— start of Material provided —

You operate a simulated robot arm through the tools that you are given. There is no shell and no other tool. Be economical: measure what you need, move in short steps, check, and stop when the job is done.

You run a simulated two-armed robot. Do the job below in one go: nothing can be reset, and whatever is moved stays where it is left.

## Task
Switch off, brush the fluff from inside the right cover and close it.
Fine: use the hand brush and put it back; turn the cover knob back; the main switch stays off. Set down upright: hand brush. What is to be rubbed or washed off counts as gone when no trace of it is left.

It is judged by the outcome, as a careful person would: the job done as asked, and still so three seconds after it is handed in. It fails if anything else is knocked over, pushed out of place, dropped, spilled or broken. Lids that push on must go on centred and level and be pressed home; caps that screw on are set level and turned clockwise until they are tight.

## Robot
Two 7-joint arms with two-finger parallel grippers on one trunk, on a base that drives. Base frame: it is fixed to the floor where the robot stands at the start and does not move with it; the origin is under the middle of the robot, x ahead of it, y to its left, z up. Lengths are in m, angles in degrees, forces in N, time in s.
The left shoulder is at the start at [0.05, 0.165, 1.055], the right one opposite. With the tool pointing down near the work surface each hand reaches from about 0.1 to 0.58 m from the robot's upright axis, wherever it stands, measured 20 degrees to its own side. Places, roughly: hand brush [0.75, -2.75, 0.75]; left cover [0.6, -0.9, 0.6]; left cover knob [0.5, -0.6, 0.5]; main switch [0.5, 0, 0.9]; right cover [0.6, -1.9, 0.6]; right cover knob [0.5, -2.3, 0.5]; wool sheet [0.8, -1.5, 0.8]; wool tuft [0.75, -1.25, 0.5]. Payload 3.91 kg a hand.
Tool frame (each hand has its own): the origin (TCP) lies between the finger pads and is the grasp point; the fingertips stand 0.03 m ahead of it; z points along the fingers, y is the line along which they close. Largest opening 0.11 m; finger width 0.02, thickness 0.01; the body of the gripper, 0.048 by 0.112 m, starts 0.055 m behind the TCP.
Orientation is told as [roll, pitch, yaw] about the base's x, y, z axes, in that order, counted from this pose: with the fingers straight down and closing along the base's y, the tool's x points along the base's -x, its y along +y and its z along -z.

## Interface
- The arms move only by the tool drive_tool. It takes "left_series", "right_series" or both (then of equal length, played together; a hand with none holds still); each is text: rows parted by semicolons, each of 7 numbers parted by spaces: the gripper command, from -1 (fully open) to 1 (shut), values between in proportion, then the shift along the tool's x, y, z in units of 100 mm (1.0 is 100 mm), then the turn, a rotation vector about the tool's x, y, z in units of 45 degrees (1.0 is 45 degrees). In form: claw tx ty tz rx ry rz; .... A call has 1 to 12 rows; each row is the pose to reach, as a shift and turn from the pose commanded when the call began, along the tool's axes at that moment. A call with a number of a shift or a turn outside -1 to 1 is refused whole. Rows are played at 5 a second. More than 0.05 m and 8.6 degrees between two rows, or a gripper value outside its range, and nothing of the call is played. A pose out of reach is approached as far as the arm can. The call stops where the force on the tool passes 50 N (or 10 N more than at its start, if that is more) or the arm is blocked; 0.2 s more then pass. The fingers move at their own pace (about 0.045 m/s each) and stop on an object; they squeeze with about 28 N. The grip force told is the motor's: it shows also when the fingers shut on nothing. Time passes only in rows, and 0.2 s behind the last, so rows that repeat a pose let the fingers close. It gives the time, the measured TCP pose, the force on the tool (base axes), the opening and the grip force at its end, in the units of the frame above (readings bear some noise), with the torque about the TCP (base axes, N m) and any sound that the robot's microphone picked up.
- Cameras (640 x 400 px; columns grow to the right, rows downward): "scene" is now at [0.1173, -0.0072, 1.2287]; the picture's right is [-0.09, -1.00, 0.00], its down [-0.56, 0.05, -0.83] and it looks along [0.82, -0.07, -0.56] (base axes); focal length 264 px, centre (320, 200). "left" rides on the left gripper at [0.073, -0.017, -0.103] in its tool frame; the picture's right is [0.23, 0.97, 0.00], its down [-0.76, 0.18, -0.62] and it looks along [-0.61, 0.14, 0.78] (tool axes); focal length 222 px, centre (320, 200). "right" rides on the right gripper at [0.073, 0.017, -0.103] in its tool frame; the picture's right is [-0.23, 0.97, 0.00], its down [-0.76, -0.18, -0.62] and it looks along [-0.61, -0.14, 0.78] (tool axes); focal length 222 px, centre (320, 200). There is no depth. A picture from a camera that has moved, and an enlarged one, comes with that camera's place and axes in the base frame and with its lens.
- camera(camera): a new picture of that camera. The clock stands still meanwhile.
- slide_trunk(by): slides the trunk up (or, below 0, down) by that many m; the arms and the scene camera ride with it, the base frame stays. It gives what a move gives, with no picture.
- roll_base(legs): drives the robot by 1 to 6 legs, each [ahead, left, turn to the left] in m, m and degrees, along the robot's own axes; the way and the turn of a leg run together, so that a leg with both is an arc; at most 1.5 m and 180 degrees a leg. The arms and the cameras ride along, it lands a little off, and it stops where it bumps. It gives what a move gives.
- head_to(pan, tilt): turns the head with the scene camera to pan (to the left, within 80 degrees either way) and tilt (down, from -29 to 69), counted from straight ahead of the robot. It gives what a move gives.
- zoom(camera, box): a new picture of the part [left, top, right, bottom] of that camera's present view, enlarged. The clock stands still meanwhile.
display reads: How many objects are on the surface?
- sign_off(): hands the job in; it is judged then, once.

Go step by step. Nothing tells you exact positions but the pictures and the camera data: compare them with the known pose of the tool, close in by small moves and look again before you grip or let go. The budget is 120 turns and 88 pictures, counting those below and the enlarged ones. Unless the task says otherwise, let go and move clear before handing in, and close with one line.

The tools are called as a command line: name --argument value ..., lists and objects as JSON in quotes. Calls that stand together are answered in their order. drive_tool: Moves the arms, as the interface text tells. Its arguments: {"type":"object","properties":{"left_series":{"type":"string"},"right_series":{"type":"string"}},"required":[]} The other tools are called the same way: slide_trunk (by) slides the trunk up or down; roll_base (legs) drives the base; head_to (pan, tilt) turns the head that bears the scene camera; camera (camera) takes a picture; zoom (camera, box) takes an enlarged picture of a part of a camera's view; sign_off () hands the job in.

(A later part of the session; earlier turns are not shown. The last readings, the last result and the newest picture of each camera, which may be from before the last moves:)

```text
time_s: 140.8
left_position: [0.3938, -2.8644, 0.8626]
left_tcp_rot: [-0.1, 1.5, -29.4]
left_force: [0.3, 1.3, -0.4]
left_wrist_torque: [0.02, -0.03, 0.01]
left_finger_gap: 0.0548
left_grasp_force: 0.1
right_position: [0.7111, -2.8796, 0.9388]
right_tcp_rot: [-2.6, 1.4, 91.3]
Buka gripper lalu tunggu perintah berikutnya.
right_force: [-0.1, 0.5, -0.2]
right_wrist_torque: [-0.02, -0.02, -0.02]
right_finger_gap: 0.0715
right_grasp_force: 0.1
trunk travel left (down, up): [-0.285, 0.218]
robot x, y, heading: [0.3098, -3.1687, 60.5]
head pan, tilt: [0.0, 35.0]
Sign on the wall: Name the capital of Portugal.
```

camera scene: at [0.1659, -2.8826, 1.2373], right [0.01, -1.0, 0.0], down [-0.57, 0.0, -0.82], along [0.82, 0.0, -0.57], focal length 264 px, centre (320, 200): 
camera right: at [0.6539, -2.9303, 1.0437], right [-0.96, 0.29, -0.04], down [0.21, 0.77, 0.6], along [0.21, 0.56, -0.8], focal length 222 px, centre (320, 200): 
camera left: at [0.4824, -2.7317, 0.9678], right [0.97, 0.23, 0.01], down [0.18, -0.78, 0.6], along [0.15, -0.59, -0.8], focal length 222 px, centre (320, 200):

— end of Material provided —

Aim of the task: Only the lines from the line with "- zoom(camera, box): a" to the line with "- sign_off(): hands", inclusive, are to be printed, exactly as they appear.

Full output:
- zoom(camera, box): a new picture of the part [left, top, right, bottom] of that camera's present view, enlarged. The clock stands still meanwhile.
display reads: How many objects are on the surface?
- sign_off(): hands the job in; it is judged then, once.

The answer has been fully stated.